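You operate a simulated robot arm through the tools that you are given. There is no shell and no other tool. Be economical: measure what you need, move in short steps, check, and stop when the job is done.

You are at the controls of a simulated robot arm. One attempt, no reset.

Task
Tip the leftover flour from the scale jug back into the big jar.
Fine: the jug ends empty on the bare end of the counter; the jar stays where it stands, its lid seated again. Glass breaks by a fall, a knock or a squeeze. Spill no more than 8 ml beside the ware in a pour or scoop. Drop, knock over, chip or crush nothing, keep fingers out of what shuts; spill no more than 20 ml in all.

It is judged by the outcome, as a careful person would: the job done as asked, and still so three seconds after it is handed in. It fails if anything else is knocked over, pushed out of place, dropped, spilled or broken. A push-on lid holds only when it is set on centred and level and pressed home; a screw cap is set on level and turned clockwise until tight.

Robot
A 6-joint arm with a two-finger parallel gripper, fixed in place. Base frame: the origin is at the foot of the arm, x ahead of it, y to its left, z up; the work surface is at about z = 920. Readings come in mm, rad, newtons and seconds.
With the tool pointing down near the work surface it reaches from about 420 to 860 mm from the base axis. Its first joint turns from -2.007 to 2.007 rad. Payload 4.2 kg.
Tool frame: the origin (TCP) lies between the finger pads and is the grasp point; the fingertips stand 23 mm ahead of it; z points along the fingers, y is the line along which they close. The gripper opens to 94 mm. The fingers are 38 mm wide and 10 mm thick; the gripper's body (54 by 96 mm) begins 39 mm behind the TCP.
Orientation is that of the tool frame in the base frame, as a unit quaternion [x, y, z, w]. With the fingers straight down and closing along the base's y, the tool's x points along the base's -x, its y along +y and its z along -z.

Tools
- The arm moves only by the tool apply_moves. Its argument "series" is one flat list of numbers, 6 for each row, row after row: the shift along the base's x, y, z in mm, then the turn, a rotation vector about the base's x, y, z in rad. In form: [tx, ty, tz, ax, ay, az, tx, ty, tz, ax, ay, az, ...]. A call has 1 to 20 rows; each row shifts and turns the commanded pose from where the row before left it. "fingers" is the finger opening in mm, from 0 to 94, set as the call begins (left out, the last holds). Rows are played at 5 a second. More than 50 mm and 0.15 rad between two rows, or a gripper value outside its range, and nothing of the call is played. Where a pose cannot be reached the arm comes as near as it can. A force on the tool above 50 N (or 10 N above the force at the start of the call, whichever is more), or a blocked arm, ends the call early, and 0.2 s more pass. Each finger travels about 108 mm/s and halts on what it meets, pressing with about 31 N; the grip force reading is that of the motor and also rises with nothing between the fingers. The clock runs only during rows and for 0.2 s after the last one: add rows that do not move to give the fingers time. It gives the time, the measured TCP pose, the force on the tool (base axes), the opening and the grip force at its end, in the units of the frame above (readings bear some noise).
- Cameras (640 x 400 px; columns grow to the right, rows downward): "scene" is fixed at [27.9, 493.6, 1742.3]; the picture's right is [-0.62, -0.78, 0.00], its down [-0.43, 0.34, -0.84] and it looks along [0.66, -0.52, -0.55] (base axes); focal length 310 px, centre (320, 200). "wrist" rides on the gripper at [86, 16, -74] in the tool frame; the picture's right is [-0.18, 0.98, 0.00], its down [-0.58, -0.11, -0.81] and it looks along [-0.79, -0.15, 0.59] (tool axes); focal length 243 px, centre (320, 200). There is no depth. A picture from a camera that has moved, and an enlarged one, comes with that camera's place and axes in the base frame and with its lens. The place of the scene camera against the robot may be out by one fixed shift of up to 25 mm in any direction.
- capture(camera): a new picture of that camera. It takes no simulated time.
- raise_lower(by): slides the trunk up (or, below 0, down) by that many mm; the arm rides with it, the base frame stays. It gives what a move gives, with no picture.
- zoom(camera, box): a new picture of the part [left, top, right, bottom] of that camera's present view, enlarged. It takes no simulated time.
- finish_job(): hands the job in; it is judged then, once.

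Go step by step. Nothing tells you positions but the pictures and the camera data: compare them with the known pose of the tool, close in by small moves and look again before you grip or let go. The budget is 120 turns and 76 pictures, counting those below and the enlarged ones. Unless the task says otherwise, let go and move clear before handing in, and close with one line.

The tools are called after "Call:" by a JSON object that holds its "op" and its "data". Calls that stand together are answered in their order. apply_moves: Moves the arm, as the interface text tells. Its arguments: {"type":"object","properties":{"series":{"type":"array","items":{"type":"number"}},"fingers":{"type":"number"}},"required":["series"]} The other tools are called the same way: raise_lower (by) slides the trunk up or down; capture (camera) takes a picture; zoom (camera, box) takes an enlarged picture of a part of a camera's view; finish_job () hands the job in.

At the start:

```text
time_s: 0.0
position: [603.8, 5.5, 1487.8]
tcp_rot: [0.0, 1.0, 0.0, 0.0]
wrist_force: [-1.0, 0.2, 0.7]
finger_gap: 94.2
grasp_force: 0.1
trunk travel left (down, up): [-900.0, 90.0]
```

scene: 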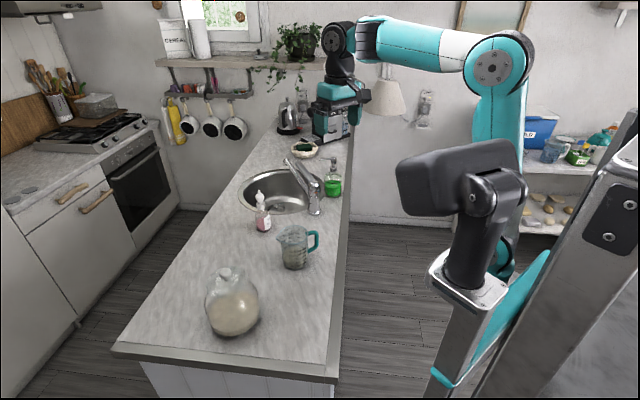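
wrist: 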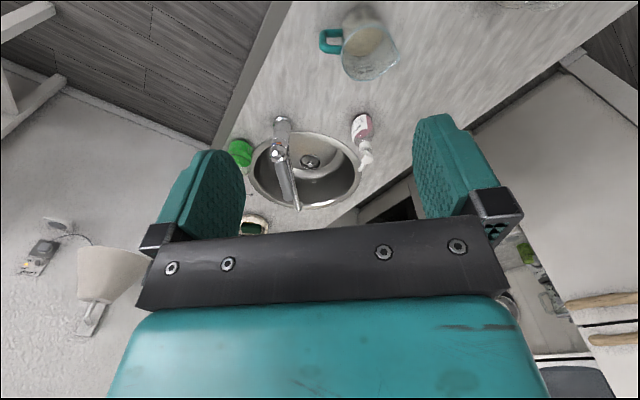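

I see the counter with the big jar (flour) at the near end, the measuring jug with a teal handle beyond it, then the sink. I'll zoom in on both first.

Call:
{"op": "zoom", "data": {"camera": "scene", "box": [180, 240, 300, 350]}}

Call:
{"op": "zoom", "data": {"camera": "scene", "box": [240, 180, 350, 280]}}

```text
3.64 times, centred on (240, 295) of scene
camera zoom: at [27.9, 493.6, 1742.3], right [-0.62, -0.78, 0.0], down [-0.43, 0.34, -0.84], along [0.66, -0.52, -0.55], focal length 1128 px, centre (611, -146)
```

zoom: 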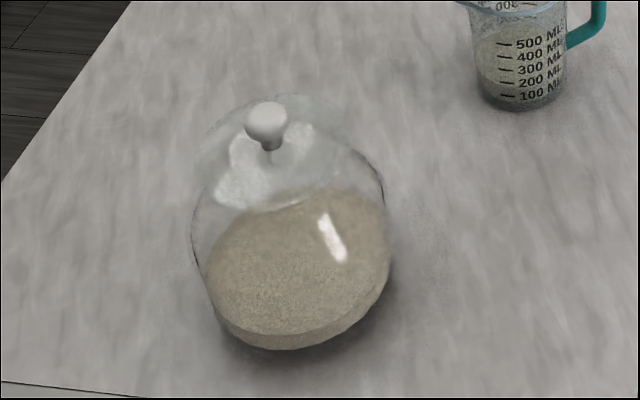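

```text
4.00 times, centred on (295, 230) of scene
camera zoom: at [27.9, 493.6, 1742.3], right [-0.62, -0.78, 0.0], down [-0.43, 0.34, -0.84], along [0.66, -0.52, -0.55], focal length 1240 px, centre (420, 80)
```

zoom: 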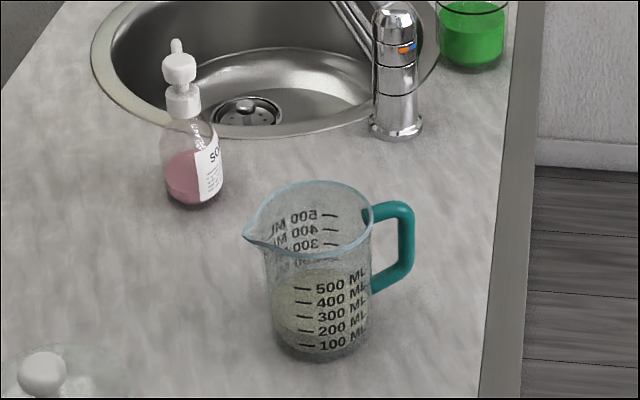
# # # # #
-- PROBLEM STATEMENT --
Repeat verbatim all the material, but not the pictures.

-- RESPONSE --
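You operate a simulated robot arm through the tools that you are given. There is no shell and no other tool. Be economical: measure what you need, move in short steps, check, and stop when the job is done.

You are at the controls of a simulated robot arm. One attempt, no reset.

Task
Tip the leftover flour from the scale jug back into the big jar.
Fine: the jug ends empty on the bare end of the counter; the jar stays where it stands, its lid seated again. Glass breaks by a fall, a knock or a squeeze. Spill no more than 8 ml beside the ware in a pour or scoop. Drop, knock over, chip or crush nothing, keep fingers out of what shuts; spill no more than 20 ml in all.

It is judged by the outcome, as a careful person would: the job done as asked, and still so three seconds after it is handed in. It fails if anything else is knocked over, pushed out of place, dropped, spilled or broken. A push-on lid holds only when it is set on centred and level and pressed home; a screw cap is set on level and turned clockwise until tight.

Robot
A 6-joint arm with a two-finger parallel gripper, fixed in place. Base frame: the origin is at the foot of the arm, x ahead of it, y to its left, z up; the work surface is at about z = 920. Readings come in mm, rad, newtons and seconds.
With the tool pointing down near the work surface it reaches from about 420 to 860 mm from the base axis. Its first joint turns from -2.007 to 2.007 rad. Payload 4.2 kg.
Tool frame: the origin (TCP) lies between the finger pads and is the grasp point; the fingertips stand 23 mm ahead of it; z points along the fingers, y is the line along which they close. The gripper opens to 94 mm. The fingers are 38 mm wide and 10 mm thick; the gripper's body (54 by 96 mm) begins 39 mm behind the TCP.
Orientation is that of the tool frame in the base frame, as a unit quaternion [x, y, z, w]. With the fingers straight down and closing along the base's y, the tool's x points along the base's -x, its y along +y and its z along -z.

Tools
- The arm moves only by the tool apply_moves. Its argument "series" is one flat list of numbers, 6 for each row, row after row: the shift along the base's x, y, z in mm, then the turn, a rotation vector about the base's x, y, z in rad. In form: [tx, ty, tz, ax, ay, az, tx, ty, tz, ax, ay, az, ...]. A call has 1 to 20 rows; each row shifts and turns the commanded pose from where the row before left it. "fingers" is the finger opening in mm, from 0 to 94, set as the call begins (left out, the last holds). Rows are played at 5 a second. More than 50 mm and 0.15 rad between two rows, or a gripper value outside its range, and nothing of the call is played. Where a pose cannot be reached the arm comes as near as it can. A force on the tool above 50 N (or 10 N above the force at the start of the call, whichever is more), or a blocked arm, ends the call early, and 0.2 s more pass. Each finger travels about 108 mm/s and halts on what it meets, pressing with about 31 N; the grip force reading is that of the motor and also rises with nothing between the fingers. The clock runs only during rows and for 0.2 s after the last one: add rows that do not move to give the fingers time. It gives the time, the measured TCP pose, the force on the tool (base axes), the opening and the grip force at its end, in the units of the frame above (readings bear some noise).
- Cameras (640 x 400 px; columns grow to the right, rows downward): "scene" is fixed at [27.9, 493.6, 1742.3]; the picture's right is [-0.62, -0.78, 0.00], its down [-0.43, 0.34, -0.84] and it looks along [0.66, -0.52, -0.55] (base axes); focal length 310 px, centre (320, 200). "wrist" rides on the gripper at [86, 16, -74] in the tool frame; the picture's right is [-0.18, 0.98, 0.00], its down [-0.58, -0.11, -0.81] and it looks along [-0.79, -0.15, 0.59] (tool axes); focal length 243 px, centre (320, 200). There is no depth. A picture from a camera that has moved, and an enlarged one, comes with that camera's place and axes in the base frame and with its lens. The place of the scene camera against the robot may be out by one fixed shift of up to 25 mm in any direction.
- capture(camera): a new picture of that camera. It takes no simulated time.
- raise_lower(by): slides the trunk up (or, below 0, down) by that many mm; the arm rides with it, the base frame stays. It gives what a move gives, with no picture.
- zoom(camera, box): a new picture of the part [left, top, right, bottom] of that camera's present view, enlarged. It takes no simulated time.
- finish_job(): hands the job in; it is judged then, once.

Go step by step. Nothing tells you positions but the pictures and the camera data: compare them with the known pose of the tool, close in by small moves and look again before you grip or let go. The budget is 120 turns and 76 pictures, counting those below and the enlarged ones. Unless the task says otherwise, let go and move clear before handing in, and close with one line.

The tools are called after "Call:" by a JSON object that holds its "op" and its "data". Calls that stand together are answered in their order. apply_moves: Moves the arm, as the interface text tells. Its arguments: {"type":"object","properties":{"series":{"type":"array","items":{"type":"number"}},"fingers":{"type":"number"}},"required":["series"]} The other tools are called the same way: raise_lower (by) slides the trunk up or down; capture (camera) takes a picture; zoom (camera, box) takes an enlarged picture of a part of a camera's view; finish_job () hands the job in.

At the start:

```text
time_s: 0.0
position: [603.8, 5.5, 1487.8]
tcp_rot: [0.0, 1.0, 0.0, 0.0]
wrist_force: [-1.0, 0.2, 0.7]
finger_gap: 94.2
grasp_force: 0.1
trunk travel left (down, up): [-900.0, 90.0]
```

scene: 
wrist: 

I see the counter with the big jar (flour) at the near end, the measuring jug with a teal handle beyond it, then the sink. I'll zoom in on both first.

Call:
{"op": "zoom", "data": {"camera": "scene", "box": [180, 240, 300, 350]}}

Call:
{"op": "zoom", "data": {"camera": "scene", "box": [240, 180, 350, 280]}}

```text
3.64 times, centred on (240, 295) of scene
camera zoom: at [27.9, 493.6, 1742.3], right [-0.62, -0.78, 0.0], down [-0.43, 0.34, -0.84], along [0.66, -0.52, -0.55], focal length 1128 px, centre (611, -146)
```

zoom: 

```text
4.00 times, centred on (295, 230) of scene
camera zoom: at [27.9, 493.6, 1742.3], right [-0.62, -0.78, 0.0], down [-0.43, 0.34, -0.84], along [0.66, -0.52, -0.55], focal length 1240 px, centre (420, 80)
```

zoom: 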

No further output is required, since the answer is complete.